Reproduce all of the data exactly, with no line skipped. The answer is a JSON array that holds each line as a string and skips blank lines.
start
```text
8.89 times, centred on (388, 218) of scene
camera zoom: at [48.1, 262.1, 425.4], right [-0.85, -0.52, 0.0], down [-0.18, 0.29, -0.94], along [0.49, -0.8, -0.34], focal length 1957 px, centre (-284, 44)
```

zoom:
end
--- WRITTEN RESPONSE ---
[
  "```text",
  "8.89 times, centred on (388, 218) of scene",
  "camera zoom: at [48.1, 262.1, 425.4], right [-0.85, -0.52, 0.0], down [-0.18, 0.29, -0.94], along [0.49, -0.8, -0.34], focal length 1957 px, centre (-284, 44)",
  "```",
  "zoom:"
]